- WHAT IS ASKED
Your answer is an exact copy of the passage provided.

- PASSAGE PROVIDED
+++++

If you’re hoping for political opinions today, you will be disappointed.

Instead, we are taking a sober look at how the markets moved in the 2 weeks following Trump’s win. We’ll look at:

  • Stocks

  • Bonds

  • Currencies

  • Bitcoin

And most importantly, we’ll discuss why this is happening, what we’re watching for, and what this might mean for our investments in 2025 and beyond.

There’s also a very important meeting that happened after the election that we need to discuss as well…

Let’s dive right in.

Stock Market Rallies, Then Sells Off

Following Trump’s win, the S&P500 rocketed close to 300 points, going from ~5700 to ~6000.

But then, the stock market started to correct. And much of that excitement has practically been drained out of the market. Only until this week has it started to trickle up again.

Why?

Initially, investors were very excited about the prospect of lower corporate taxes, reduced regulation, and a president that has been campaigning on a bold promise of economic prosperity.

+++++

- SUPPLIED INFORMATION
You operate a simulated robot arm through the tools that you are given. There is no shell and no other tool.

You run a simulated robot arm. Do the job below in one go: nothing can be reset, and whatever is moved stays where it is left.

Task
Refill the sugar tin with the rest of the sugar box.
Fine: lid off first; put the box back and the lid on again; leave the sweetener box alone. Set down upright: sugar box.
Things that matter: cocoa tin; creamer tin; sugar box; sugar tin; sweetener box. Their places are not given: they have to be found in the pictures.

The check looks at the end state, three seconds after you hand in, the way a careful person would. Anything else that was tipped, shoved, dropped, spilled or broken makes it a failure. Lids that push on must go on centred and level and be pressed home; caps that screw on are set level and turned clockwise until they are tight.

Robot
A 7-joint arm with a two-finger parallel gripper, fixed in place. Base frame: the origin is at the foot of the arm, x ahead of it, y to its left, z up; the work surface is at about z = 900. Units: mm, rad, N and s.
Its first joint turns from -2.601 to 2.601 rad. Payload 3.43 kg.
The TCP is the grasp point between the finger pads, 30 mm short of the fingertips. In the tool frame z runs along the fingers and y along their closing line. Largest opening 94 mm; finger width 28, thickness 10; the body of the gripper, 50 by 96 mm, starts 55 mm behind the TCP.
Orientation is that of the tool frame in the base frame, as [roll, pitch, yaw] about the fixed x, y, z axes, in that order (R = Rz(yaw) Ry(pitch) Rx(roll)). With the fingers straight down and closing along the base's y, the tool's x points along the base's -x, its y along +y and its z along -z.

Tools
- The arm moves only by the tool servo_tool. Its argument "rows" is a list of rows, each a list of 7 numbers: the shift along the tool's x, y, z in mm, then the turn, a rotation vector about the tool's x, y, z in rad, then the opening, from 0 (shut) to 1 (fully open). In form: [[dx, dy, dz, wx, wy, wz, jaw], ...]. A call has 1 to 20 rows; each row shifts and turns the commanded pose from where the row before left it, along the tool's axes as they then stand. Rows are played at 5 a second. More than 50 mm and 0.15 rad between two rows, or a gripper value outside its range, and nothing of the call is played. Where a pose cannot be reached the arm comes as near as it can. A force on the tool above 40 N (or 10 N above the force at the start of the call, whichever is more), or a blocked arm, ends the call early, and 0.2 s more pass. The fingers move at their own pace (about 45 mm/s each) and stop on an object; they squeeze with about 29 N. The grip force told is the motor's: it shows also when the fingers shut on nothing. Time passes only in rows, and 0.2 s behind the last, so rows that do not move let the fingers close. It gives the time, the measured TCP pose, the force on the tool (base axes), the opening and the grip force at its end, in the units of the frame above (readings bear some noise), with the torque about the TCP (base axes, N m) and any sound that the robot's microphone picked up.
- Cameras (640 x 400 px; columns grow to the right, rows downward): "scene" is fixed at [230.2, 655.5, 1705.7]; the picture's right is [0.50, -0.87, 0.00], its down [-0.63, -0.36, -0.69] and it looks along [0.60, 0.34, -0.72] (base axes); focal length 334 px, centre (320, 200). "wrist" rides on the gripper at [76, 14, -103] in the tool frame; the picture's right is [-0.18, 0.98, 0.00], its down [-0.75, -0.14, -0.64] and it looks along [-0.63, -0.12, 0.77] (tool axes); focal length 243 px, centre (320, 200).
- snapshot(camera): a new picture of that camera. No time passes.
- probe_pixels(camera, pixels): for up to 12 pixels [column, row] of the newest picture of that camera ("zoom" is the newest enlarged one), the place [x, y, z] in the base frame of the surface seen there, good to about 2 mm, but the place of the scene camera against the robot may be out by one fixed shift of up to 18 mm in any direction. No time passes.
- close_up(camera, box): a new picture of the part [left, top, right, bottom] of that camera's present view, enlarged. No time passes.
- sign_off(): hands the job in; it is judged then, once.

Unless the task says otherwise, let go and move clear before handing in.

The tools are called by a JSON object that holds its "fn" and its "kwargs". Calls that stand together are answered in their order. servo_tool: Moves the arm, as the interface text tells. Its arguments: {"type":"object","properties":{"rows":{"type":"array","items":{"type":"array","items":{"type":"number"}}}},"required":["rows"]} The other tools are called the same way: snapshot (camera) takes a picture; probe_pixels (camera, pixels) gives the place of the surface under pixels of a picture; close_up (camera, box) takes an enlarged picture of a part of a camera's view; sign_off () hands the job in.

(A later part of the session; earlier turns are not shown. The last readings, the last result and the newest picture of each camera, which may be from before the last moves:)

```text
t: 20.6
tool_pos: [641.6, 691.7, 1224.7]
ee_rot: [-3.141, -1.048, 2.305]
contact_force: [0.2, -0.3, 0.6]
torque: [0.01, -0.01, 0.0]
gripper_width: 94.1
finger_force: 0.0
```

+++++

- RESPONSE BELOW
If you’re hoping for political opinions today, you will be disappointed.

Instead, we are taking a sober look at how the markets moved in the 2 weeks following Trump’s win. We’ll look at:

  • Stocks

  • Bonds

  • Currencies

  • Bitcoin

And most importantly, we’ll discuss why this is happening, what we’re watching for, and what this might mean for our investments in 2025 and beyond.

There’s also a very important meeting that happened after the election that we need to discuss as well…

Let’s dive right in.

Stock Market Rallies, Then Sells Off

Following Trump’s win, the S&P500 rocketed close to 300 points, going from ~5700 to ~6000.

But then, the stock market started to correct. And much of that excitement has practically been drained out of the market. Only until this week has it started to trickle up again.

Why?

Initially, investors were very excited about the prospect of lower corporate taxes, reduced regulation, and a president that has been campaigning on a bold promise of economic prosperity.